Why I stopped painting is really easy. I no longer liked it. Why I no longer liked it was a great deal more complicated but it boils down to I had painted myself into a corner. I was not painting for me but for galleries and art fairs and the expectations of others. Photography won out because I was taking photographs for me. Not even for possible paintings. Of course I was going to like photography more.
But photography was just treading water. And one day as I was reviewing images I had pixelated on my computer I became discontent. There was this photo which was not quite right. It failed just short. And I thought of what it would look like in a painting. It was not an image any gallery I had been associated with would like to carry, it wasn't like any that I normally used to sell but it needed to be painted. For me.
Meraki (mA-'rak-E) -- Greek noun
The soul, creativity, or love put into something; the essence of yourself that is put into your work.
And in that moment I began to paint again I knew that was why I had stopped painting; my soul had been missing from my work. I had reduced painting to the mechanics of the exercise. Easy for me to do because I am a college trained fine arts graduate. And in a conversation with another friend who knows all the right techniques the other day I came to understand how limiting that can be. She asked how to escape that training and I told her to cut off her right little finger. I literally did in 2006 and so wanted to create that I began painting with my left hand.

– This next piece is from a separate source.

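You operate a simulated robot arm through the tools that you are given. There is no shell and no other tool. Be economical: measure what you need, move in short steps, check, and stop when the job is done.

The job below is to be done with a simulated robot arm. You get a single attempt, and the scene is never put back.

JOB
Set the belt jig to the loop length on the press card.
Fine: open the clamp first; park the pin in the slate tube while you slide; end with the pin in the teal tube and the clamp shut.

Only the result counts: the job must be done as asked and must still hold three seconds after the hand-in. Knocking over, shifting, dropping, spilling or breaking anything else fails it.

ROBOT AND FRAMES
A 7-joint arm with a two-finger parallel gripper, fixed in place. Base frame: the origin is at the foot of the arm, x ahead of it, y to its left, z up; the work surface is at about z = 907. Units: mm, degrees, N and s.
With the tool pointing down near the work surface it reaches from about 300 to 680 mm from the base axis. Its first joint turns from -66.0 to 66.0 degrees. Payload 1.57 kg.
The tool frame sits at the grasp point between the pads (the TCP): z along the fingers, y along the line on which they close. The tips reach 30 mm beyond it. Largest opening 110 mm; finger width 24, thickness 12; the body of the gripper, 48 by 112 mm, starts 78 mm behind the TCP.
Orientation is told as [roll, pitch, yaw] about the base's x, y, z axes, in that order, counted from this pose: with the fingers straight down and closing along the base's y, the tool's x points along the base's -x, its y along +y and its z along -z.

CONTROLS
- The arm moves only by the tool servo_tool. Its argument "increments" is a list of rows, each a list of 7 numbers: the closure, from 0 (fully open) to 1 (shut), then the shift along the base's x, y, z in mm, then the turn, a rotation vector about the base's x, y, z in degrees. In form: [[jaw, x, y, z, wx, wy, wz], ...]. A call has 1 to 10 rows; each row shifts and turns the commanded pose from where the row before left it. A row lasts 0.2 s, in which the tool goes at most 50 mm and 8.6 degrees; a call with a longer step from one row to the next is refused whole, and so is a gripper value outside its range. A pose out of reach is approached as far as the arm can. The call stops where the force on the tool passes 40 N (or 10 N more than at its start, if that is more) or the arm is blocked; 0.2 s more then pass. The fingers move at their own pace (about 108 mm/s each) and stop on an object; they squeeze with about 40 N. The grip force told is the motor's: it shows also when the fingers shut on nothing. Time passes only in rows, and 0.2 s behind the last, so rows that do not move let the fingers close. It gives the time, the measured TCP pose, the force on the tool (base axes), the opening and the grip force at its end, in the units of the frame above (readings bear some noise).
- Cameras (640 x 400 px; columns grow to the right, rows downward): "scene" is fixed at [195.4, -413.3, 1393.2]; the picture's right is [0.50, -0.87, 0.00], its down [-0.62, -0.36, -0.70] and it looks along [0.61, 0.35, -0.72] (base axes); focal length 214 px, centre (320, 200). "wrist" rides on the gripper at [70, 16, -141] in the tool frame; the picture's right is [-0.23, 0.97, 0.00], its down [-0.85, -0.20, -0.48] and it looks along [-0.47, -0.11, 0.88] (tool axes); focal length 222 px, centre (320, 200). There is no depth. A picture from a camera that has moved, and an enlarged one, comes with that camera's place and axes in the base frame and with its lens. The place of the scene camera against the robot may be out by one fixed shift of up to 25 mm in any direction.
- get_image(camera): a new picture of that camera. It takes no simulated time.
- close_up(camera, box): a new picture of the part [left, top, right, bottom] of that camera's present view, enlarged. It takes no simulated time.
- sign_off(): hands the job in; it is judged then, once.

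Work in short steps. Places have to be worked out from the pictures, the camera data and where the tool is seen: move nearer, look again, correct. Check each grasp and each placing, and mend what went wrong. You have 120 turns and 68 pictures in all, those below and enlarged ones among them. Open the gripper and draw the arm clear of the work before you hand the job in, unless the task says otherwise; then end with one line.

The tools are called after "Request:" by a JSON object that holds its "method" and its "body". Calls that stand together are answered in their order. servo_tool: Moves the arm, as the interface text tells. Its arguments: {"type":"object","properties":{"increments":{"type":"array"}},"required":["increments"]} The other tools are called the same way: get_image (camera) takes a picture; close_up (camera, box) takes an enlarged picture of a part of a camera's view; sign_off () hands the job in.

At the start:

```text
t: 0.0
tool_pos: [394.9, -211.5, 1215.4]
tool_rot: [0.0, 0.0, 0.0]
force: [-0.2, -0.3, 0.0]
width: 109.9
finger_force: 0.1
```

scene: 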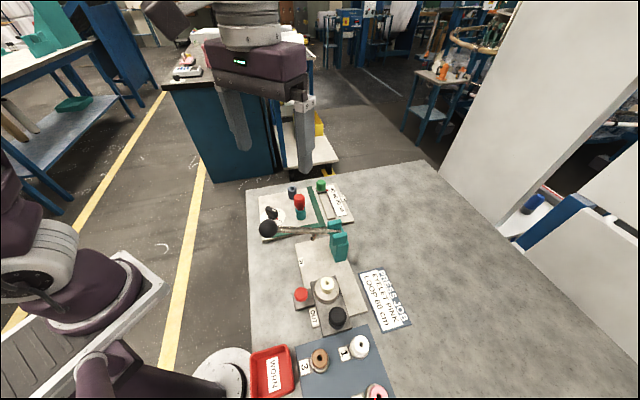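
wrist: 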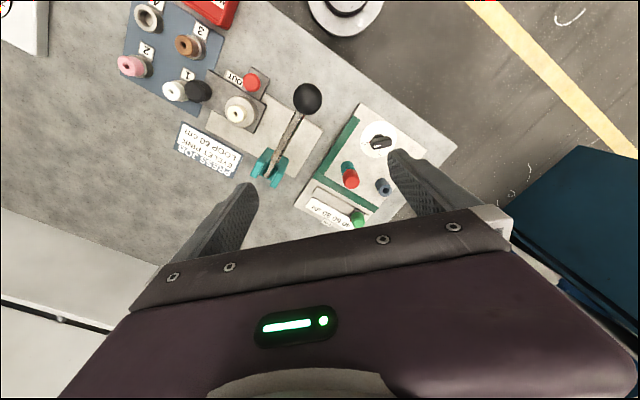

I had forgotten that. It is so much easier to put up barriers to creativity than surmount them. Artists are perfectionists and we will abuse ourselves for not obtaining that. Another artist soul I know stopped painting because she did the best she thought she could do on her last painting. "Good enough place to stop." But it isn't. You need to see every painting not as a door at the end of a hall but a door that can be opened to the next painting.
Why have you stopped creating? There is no more place to hang paintings, no place to store them. I have not come up with a new idea in x time. Nobody is buying art. I need to clean the house, build birdhouses, feed the dogs, etc. Argue for your limitations and they are yours. Or you can cut off your little finger on your right hand. Or your ear like VanGogh. Just stop, take a deep breath and listen to your soul.
That is some corner!!
ReplyDeleteSo you are not a photographer although you take fabulous pictures. Sometimes it is possible to combine the life of a photographer with that of the artist but I am guessing (not so much guessing as knowing) that you are above all else, an artist first, space or no space to store. Photography is fun but merely a distraction whilst awaiting inspiration.
You are an artist. Having said that, the canvas sometimes stays blank for weeks, or even months on end but at the end of the day, the creativity, the vision, the brush will always be there, Paint on Jacqui - it's what you do.